Now it is smart beta, which, as the FT Lexicon puts it, “is a rather elusive term in modern finance. It lacks a strict definition and is also sometimes known as advanced beta, alternative beta or strategy indices. It can be understood as an umbrella term for rules-based investment strategies that do not use the conventional market cap weights that have been criticised for delivering sub-optimal returns by overweighting overvalued stocks and, conversely, underweighting undervalued ones”.

It continues: “Smart beta strategies attempt to deliver a better risk-and-return trade-off than conventional market-cap-weighted indices by using alternative weighting schemes based on measures such as volatility or dividends. 

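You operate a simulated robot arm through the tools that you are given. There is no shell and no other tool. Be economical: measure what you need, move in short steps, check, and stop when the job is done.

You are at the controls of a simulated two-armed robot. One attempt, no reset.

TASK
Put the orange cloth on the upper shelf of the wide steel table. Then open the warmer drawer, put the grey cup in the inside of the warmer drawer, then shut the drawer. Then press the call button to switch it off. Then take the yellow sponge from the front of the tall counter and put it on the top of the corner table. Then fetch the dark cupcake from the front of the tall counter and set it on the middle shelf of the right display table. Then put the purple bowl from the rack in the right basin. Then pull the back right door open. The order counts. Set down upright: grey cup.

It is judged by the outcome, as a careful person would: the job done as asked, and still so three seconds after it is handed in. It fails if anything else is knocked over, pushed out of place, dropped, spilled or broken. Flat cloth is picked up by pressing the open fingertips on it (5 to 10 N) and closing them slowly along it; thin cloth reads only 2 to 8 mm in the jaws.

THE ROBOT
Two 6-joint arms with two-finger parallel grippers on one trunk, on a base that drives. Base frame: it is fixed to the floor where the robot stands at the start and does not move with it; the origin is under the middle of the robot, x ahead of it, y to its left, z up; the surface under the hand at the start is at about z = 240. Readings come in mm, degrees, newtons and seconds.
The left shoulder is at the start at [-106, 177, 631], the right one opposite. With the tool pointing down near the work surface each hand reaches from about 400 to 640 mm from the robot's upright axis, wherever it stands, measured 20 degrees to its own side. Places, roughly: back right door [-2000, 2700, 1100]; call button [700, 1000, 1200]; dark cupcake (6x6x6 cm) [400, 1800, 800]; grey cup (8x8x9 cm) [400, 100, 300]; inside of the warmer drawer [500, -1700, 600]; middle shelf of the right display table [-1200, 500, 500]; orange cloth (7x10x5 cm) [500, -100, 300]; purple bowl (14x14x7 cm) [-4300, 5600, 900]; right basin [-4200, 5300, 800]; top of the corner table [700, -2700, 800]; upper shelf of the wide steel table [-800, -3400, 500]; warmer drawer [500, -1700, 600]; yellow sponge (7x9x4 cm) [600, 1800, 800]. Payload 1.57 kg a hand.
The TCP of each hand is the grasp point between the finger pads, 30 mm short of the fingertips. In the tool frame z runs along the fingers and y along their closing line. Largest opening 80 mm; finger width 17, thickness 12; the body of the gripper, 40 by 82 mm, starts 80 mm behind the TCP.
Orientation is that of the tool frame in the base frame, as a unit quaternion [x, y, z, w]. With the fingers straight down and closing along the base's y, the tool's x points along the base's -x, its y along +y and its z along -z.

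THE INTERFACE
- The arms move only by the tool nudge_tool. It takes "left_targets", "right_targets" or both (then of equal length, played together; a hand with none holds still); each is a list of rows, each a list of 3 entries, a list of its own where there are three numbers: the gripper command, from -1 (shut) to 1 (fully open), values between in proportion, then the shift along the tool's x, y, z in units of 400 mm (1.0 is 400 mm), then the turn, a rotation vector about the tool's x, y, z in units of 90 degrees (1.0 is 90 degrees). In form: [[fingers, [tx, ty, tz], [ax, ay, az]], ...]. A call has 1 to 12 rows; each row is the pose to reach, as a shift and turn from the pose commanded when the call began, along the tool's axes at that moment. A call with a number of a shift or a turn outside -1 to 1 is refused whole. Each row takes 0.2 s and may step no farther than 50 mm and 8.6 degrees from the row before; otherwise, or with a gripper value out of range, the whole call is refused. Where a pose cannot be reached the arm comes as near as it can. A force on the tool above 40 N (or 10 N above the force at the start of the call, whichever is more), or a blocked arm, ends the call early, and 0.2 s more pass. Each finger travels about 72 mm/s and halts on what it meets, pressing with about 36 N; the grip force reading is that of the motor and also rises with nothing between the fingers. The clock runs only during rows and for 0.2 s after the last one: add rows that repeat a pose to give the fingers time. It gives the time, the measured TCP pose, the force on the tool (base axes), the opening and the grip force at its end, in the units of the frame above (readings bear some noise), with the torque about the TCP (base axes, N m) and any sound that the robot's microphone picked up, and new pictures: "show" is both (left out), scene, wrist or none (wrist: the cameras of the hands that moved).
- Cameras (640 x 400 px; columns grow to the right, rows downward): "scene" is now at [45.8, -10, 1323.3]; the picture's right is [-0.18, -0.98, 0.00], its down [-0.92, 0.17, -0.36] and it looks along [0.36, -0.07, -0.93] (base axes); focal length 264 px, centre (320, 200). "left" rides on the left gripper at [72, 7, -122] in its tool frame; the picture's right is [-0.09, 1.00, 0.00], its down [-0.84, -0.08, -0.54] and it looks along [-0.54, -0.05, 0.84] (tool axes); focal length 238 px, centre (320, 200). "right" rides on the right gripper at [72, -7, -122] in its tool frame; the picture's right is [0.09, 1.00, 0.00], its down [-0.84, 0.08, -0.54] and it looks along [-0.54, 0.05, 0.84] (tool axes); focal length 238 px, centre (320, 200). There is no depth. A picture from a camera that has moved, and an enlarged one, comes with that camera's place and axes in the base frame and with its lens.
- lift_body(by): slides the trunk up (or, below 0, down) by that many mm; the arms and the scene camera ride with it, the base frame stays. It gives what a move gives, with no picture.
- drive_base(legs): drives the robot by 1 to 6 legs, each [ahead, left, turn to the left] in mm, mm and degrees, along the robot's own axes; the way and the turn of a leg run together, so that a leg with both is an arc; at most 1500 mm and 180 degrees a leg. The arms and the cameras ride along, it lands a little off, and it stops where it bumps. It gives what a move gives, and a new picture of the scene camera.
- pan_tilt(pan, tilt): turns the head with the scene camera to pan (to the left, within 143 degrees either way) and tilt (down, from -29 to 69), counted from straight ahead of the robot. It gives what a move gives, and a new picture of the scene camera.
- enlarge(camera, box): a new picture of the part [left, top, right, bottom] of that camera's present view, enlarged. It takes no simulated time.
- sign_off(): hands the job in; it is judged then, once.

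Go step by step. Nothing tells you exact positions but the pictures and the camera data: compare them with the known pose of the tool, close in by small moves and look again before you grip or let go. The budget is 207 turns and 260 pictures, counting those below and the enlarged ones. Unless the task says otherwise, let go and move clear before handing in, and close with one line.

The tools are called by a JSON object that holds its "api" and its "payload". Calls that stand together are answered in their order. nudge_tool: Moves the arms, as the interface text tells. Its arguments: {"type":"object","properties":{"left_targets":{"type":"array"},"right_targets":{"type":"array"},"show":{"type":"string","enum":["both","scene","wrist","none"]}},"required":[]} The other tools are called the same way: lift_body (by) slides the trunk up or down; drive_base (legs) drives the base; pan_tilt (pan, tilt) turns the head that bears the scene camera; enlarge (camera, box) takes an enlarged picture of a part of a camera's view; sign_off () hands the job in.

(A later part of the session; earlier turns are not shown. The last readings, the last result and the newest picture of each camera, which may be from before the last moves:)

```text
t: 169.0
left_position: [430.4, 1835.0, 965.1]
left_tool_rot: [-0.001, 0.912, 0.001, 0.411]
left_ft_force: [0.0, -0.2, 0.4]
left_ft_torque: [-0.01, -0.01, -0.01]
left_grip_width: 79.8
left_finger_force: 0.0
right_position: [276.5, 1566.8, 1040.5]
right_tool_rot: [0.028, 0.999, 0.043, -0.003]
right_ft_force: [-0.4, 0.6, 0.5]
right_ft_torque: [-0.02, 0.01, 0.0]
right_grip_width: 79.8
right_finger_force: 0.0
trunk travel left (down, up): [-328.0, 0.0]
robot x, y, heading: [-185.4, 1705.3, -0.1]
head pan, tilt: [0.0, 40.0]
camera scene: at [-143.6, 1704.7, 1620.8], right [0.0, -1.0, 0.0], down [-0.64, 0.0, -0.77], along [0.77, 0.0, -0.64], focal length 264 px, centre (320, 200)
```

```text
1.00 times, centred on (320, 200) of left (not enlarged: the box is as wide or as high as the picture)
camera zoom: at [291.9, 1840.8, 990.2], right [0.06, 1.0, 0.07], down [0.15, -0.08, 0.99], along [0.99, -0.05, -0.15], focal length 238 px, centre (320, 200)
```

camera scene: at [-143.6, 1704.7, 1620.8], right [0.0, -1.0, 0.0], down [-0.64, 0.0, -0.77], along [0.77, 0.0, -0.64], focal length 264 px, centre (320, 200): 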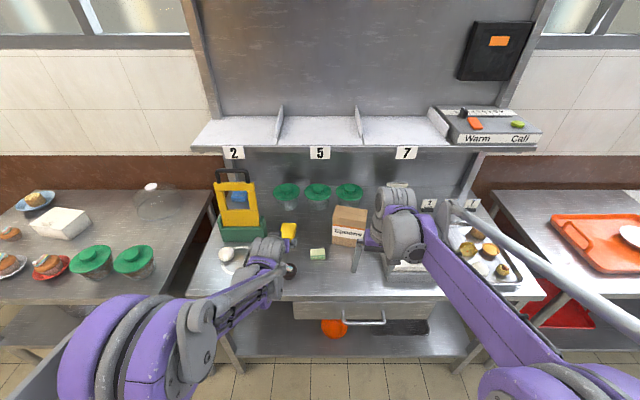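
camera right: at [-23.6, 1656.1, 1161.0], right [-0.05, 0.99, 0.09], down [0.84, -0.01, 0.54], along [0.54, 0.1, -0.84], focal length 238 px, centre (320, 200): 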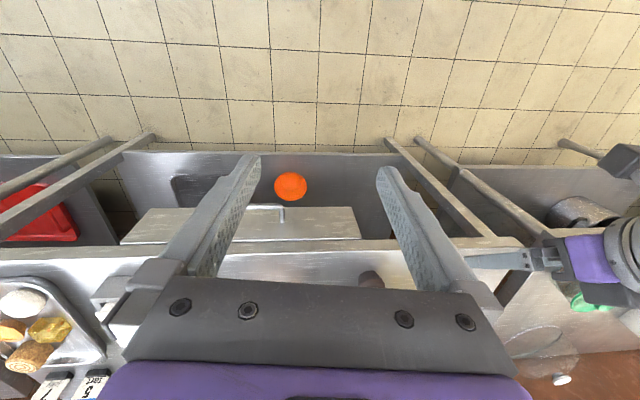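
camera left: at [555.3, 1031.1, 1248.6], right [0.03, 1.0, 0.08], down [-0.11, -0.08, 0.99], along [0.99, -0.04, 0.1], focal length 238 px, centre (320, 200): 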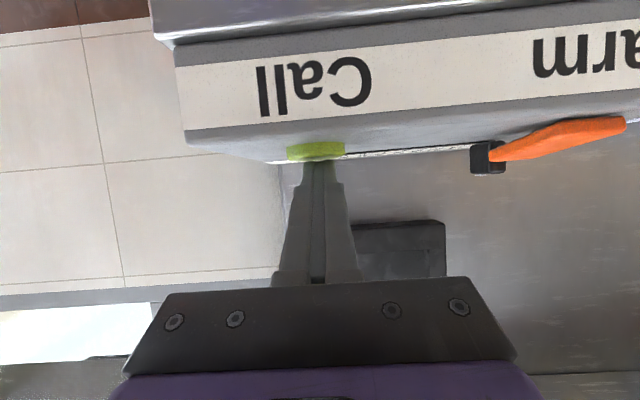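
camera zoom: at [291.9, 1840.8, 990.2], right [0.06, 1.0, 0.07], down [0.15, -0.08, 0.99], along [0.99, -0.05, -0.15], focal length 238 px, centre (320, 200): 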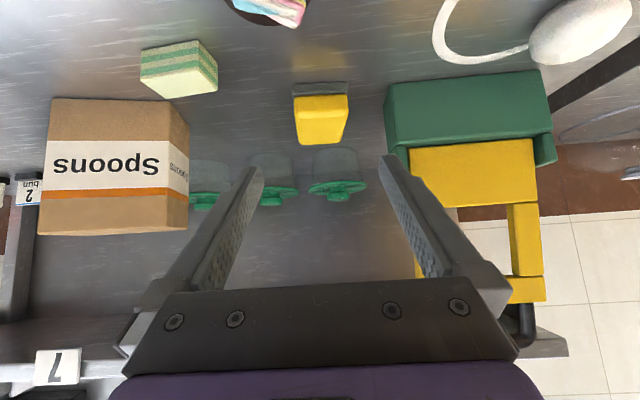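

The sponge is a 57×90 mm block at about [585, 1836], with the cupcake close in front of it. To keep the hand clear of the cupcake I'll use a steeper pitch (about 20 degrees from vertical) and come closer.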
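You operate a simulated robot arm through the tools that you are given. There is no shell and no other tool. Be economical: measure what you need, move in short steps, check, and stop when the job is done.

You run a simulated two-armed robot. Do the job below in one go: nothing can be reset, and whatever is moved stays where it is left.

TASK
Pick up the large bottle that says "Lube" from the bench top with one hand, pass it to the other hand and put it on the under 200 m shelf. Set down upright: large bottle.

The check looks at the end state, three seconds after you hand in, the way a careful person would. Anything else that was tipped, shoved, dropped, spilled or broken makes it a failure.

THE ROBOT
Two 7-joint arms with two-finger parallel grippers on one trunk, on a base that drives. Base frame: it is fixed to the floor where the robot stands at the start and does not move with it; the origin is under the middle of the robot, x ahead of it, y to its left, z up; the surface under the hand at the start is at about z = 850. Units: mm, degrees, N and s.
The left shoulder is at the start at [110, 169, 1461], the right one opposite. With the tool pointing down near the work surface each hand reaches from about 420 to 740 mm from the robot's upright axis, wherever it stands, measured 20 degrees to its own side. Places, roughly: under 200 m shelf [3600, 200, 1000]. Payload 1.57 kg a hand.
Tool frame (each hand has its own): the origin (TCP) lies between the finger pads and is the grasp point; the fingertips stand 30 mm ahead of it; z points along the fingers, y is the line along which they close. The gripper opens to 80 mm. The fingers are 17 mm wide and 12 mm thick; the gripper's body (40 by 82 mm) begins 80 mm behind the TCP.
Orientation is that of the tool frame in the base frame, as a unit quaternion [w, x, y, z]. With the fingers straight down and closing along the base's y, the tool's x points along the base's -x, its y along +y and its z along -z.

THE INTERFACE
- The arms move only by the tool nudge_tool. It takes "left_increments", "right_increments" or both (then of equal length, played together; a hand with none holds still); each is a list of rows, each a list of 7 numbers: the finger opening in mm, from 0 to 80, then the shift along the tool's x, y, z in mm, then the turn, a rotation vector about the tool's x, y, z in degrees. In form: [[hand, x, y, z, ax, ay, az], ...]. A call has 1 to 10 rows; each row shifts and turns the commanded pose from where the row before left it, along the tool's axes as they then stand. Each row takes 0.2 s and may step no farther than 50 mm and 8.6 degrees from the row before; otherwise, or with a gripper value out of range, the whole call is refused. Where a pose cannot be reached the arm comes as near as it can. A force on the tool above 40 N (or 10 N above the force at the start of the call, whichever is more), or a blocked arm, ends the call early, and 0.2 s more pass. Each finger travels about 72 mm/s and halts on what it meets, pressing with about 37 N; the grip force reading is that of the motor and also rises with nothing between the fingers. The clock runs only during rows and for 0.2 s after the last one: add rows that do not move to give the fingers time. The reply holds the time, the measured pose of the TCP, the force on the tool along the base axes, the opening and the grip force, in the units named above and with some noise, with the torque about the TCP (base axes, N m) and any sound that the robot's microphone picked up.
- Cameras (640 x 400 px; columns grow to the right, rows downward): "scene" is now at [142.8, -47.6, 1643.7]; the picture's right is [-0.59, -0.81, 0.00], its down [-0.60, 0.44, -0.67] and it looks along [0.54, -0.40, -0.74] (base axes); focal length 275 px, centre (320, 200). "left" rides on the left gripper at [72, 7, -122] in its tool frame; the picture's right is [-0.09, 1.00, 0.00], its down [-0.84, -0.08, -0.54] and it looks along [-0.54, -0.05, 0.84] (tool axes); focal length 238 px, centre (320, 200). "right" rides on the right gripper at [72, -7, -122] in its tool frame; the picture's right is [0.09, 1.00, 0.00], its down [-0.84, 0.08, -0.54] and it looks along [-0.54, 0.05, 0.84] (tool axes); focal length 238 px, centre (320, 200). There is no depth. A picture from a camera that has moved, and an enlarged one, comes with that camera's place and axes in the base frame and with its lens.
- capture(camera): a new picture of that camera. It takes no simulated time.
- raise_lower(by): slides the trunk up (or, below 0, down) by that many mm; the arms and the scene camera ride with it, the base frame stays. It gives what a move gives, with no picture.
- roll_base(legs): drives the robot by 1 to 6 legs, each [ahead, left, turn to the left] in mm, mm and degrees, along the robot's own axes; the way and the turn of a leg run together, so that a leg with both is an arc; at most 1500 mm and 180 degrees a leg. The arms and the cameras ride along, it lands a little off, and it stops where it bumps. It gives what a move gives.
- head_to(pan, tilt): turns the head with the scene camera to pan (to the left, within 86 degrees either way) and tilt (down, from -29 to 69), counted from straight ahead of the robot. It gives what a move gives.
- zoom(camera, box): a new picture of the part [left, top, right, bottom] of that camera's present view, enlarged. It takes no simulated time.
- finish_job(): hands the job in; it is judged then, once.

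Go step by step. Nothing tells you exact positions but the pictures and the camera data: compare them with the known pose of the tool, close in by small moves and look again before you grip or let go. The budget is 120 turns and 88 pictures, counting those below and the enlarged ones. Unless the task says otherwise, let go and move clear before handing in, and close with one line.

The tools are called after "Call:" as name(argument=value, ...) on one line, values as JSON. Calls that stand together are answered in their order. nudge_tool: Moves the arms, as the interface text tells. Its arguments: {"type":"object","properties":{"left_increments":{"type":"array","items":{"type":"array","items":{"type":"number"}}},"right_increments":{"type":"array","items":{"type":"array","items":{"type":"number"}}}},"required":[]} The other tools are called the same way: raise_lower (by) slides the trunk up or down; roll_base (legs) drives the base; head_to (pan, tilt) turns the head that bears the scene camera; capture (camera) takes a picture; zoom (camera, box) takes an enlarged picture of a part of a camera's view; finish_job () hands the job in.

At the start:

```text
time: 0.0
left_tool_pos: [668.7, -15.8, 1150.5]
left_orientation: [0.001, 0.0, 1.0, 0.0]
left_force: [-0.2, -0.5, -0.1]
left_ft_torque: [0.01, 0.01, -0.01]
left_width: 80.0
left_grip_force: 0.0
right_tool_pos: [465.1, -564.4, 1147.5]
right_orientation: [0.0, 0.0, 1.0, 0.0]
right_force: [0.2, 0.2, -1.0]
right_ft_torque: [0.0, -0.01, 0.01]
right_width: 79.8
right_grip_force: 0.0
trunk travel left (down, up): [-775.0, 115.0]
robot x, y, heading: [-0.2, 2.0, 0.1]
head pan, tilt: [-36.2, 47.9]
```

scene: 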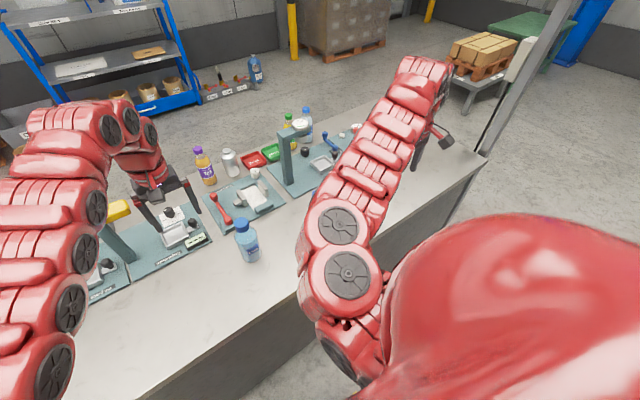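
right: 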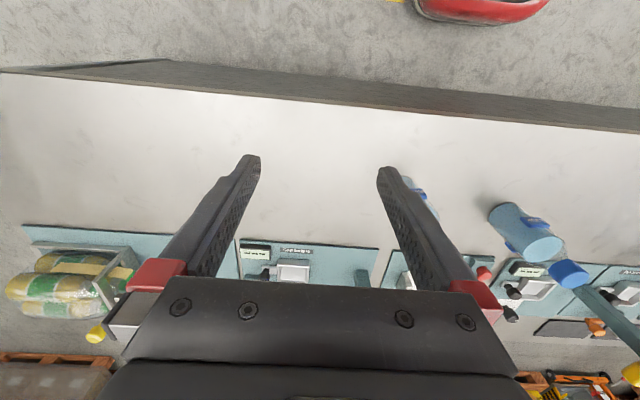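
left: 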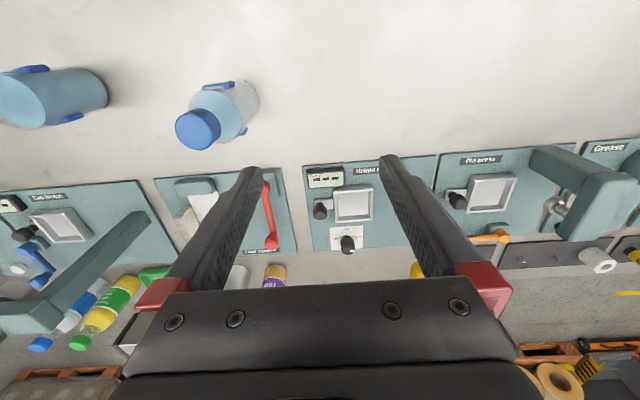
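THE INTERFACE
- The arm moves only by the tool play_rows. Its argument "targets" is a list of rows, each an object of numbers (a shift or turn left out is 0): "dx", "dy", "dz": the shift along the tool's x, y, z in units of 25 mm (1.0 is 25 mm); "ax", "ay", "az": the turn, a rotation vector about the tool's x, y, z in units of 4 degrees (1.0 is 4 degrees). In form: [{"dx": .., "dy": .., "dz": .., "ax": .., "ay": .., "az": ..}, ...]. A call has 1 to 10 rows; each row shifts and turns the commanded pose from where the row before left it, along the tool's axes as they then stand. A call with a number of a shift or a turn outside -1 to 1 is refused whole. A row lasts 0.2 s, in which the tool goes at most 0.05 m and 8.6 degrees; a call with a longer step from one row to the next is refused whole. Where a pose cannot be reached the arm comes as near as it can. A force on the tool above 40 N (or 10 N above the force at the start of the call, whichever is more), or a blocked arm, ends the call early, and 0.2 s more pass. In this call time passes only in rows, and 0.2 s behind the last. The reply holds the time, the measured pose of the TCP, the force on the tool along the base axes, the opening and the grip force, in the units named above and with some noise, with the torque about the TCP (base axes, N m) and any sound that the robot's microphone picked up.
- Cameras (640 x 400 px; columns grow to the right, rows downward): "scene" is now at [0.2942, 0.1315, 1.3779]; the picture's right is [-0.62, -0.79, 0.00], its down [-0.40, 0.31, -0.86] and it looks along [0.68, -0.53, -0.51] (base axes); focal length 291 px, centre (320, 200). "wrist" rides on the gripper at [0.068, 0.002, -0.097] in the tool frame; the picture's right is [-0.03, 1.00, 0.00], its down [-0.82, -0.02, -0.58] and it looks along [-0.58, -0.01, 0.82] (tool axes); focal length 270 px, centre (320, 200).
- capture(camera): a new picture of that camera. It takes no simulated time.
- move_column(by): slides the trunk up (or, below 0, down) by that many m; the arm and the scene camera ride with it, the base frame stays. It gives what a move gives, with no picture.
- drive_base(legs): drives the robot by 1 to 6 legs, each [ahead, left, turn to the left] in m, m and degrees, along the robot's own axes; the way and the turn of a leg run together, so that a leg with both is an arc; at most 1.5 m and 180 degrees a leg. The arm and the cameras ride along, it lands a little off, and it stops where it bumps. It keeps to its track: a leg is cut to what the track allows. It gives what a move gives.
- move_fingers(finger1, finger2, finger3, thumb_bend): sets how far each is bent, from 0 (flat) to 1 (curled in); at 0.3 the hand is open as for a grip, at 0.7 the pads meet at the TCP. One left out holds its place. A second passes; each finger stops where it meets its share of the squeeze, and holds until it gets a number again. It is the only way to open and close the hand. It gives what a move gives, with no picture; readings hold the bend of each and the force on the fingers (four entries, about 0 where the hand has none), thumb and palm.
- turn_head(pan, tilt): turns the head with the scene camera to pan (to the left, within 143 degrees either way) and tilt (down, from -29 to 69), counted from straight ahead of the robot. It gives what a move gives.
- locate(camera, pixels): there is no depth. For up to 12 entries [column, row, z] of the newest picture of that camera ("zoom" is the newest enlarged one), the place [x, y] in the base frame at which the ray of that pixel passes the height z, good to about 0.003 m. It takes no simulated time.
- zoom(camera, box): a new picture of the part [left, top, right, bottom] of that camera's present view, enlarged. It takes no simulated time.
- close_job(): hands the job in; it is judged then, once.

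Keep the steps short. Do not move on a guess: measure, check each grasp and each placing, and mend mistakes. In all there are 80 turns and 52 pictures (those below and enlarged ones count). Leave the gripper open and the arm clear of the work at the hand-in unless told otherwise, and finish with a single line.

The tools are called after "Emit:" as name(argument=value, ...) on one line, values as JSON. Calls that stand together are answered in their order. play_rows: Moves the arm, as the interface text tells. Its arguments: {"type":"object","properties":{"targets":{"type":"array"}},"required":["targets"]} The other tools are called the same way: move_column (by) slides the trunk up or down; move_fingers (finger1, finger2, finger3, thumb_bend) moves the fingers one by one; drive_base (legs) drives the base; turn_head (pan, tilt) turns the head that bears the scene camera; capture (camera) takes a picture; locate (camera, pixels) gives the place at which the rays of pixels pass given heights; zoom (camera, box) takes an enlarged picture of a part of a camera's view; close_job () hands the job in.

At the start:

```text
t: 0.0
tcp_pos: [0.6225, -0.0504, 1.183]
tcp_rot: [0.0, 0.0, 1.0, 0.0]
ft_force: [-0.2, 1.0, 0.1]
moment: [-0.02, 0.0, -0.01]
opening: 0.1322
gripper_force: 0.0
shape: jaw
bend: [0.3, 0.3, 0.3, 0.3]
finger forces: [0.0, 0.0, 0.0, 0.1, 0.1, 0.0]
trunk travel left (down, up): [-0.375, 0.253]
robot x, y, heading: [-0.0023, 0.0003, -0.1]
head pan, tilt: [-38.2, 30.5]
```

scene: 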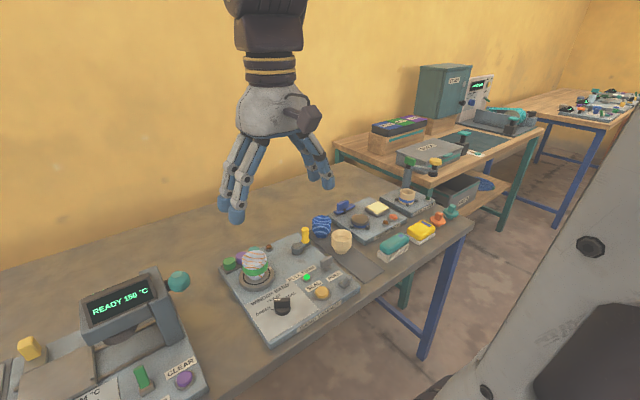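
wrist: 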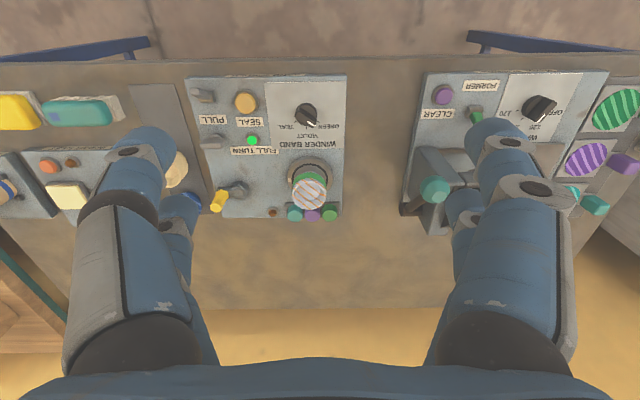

“Smart beta refers to an investment style where the manager passively follows an index designed to take advantage of perceived systematic biases or inefficiencies in the market. It therefore costs less than active management, since there is less day-to-day decision making for the manager, but since it will, at the very least, have higher trading costs than traditional passive management (which minimises those costs), it is a pricier option.”

Trust the experts

Pity the poor manager condemned to making investment sense of that! So much simpler to concentrate on finding companies that make money, and do pay dividends. Table 1 indicates that playing asset-allocation games has no part in investment trust management. Concentrate instead on those managers who know what they are doing, and have been here before.

Mr Authers finishes his outlook for 2018 with a warning: “Asset prices do not overlap with the economy, at least in the short run. So I want to ask this question: ‘After almost a decade in which a tripling of the US stockmarket has failed to generate any excitement or even any great feeling of wellbeing, are we at last reaching a point of euphoria?’ 

“I suspect the answer is ‘yes’. And in the counter-intuitive world of financial markets, that might be bad news. It will certainly be challenging to navigate.”